This page is a draft in active flux ...
Please leave suggestions on the talk page.

This page contains a proposed modular view for the Mesh Adaptation Daemon (MAD), which includes a description of itc configuration syntax.

Contents

[edit] Overview

From a functional point of view, MAD consists of the following modules:

  • Collector Module - responsible for gathering all useful information (STATUS) upon which adaptation decisions will be performed
  • Configuration Module - reads the STATUS CHARACTERIZATION and ADAPTATION RULES from a configuration file. The former characterizes an STATUS and the latter determines what ACTION should be performed for each given STATUS. STATUS are divided into AXISes (example: power, mobility, etc). At any given point in the time, an AXIS will have a LEVEL. For example, the Power Axis can assume the levels: ac powered; battery powered high, battery power medium, ..., battery powered critical. We would loosely refer to a status as a combination of LEVELs (where each level is implicitly related to an AXIS). An example of a status would be: AC-powered (Power), fixed (Mobility), dense (Denseness), congested (Congestion).
  • Action Module - implement the ACTIONS i.e. change parameters on the mesh to adapt to the current status.

[edit] Collector Module

This module periodically (synchronously) polls data from many sources in order to determine the current mesh STATUS. Data sources include:

  • ioctls
  • pseudo file systems (procfs, sysfs, debugfs)
  • other daemons (avahi, etc)

Irrespective of the mechanism used to detect it, each item probed will be a VARIABLE. One example, is the number of active neighbors that can be inferred from the forwarding route.
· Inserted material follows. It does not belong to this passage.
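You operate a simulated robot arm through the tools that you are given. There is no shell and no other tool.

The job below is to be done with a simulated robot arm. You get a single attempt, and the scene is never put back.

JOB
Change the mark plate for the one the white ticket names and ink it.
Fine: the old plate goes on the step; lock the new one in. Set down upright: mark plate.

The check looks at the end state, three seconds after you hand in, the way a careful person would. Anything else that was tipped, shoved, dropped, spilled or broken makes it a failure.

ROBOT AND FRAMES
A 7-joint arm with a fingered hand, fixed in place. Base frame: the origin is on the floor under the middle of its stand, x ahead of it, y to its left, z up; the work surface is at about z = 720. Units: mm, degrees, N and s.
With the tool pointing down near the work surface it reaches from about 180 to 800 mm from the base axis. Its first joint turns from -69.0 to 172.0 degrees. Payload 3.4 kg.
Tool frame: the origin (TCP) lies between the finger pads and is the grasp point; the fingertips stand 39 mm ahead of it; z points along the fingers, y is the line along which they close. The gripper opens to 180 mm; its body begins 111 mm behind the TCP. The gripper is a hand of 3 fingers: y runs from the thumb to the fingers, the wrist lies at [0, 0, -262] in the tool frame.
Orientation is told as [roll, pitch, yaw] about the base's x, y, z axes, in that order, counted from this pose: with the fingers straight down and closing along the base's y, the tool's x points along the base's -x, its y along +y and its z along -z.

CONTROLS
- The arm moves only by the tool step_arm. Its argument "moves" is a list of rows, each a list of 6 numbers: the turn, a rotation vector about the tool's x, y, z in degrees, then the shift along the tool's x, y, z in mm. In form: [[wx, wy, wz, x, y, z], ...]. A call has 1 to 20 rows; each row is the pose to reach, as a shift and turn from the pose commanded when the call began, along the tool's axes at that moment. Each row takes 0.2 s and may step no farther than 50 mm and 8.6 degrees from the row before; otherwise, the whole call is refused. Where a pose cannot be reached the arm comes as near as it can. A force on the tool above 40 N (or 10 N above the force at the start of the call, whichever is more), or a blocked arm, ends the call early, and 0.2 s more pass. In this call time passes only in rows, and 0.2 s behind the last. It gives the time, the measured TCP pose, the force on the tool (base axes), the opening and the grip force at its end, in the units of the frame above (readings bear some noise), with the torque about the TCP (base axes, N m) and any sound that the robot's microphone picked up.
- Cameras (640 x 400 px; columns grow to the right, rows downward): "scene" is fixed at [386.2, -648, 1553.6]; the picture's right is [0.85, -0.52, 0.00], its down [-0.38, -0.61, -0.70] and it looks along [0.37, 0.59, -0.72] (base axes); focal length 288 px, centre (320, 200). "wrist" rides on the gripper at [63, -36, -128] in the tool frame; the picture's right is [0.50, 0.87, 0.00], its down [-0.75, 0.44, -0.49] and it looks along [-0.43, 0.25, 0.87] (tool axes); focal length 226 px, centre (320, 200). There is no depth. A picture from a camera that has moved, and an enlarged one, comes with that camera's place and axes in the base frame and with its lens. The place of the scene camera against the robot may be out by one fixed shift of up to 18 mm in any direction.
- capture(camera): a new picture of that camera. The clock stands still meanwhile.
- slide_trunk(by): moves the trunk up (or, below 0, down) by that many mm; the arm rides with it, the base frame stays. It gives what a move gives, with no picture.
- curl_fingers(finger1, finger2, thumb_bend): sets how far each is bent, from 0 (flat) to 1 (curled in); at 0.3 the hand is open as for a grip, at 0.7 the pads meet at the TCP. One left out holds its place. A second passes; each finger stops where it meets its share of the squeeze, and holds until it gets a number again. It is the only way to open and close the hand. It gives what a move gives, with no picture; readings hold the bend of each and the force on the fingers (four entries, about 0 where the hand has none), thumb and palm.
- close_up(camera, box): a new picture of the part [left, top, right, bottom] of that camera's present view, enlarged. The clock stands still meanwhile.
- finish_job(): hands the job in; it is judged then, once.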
[edit] Configuration Module

This modules reads a configuration file that has three parts:

[edit] Collectors section

This section defines a list of VARIABLES and which collector (an external command) is responsible for determining the VALUES for this variable.

[edit] Characterization section

  1. A list of axises with respective LEVELs. Example: The Power axis could have the following levels: AC powered, Battery powered 90+, battery powered 70+, and so on. These levels can be identified numerically or by a mnemonic (AC, FULL, MEDIUM, LOW, CRITICAL)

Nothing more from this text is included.